_EXERCISE REQUIREMENTS_
List all lines of the data containing the word "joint".

_COLLECTED MATERIAL_
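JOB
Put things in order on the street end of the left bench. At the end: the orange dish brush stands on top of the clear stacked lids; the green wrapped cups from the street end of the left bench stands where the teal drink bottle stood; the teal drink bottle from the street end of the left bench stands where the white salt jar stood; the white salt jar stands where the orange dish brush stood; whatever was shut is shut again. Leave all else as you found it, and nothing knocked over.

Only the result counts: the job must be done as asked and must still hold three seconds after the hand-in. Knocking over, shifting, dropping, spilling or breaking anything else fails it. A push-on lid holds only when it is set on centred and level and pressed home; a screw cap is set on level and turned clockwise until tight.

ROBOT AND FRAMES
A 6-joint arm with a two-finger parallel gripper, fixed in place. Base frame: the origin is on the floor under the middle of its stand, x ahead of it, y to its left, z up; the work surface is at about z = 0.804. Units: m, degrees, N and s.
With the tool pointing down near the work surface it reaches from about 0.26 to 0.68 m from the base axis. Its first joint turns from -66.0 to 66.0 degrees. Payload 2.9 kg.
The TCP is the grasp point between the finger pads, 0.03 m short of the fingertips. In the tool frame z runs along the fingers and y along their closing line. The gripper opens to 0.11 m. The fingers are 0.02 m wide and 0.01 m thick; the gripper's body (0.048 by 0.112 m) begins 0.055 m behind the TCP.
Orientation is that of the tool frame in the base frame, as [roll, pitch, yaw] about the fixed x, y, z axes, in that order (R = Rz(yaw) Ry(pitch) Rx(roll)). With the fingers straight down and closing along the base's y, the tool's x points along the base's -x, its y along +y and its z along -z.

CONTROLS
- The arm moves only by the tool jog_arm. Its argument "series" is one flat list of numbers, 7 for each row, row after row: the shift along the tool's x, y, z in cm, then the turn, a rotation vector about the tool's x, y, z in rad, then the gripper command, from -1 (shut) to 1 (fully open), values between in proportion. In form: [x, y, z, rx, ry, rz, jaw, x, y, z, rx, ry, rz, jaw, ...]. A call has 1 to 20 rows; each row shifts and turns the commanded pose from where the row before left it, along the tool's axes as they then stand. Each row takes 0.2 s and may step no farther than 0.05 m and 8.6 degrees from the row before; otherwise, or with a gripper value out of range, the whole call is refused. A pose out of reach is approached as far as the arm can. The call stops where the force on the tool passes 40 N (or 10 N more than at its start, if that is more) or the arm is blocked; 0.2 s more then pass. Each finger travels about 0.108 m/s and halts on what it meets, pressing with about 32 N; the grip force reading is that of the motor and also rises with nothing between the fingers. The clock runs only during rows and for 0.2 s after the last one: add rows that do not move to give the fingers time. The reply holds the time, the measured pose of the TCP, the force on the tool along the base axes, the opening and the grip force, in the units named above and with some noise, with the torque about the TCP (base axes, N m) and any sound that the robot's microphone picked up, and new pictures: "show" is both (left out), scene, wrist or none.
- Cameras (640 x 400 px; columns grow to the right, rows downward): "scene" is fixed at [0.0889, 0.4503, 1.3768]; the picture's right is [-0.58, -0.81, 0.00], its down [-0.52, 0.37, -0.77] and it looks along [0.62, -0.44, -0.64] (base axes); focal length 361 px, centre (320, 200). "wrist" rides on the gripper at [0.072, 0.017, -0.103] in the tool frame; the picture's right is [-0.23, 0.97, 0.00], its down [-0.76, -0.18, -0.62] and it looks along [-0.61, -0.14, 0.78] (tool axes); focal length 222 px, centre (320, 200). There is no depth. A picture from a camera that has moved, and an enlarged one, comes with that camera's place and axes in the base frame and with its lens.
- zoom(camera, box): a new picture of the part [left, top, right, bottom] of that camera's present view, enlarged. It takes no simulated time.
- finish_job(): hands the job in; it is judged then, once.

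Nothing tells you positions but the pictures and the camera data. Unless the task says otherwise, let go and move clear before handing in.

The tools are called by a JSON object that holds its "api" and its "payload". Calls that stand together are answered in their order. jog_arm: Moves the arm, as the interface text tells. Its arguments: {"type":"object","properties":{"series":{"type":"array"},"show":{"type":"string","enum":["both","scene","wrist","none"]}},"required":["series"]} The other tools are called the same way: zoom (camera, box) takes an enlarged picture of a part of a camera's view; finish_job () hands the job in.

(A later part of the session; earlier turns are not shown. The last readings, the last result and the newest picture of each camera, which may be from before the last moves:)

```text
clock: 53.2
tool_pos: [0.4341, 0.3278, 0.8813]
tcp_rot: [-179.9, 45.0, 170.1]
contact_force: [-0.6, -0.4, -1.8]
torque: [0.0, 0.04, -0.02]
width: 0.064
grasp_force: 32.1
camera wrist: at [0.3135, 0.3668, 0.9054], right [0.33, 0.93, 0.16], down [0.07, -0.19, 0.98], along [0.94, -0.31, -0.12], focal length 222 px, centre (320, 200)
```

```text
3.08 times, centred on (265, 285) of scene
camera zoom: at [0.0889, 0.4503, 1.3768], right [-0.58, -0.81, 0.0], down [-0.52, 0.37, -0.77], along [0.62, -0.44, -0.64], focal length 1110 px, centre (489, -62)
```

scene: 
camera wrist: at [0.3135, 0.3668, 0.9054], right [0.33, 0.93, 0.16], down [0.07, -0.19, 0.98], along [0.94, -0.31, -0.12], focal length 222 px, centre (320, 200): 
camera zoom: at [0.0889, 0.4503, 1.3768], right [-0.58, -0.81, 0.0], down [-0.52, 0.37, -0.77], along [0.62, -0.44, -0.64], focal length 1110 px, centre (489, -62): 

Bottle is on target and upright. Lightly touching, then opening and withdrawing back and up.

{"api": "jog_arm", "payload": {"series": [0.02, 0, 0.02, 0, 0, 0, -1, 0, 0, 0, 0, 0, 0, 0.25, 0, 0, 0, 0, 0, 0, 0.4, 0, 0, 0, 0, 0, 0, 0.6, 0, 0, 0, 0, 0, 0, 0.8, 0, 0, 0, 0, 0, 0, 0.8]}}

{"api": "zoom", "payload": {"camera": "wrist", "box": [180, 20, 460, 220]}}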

_EXERCISE ANSWER_
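A 6-joint arm with a two-finger parallel gripper, fixed in place. Base frame: the origin is on the floor under the middle of its stand, x ahead of it, y to its left, z up; the work surface is at about z = 0.804. Units: m, degrees, N and s.
With the tool pointing down near the work surface it reaches from about 0.26 to 0.68 m from the base axis. Its first joint turns from -66.0 to 66.0 degrees. Payload 2.9 kg.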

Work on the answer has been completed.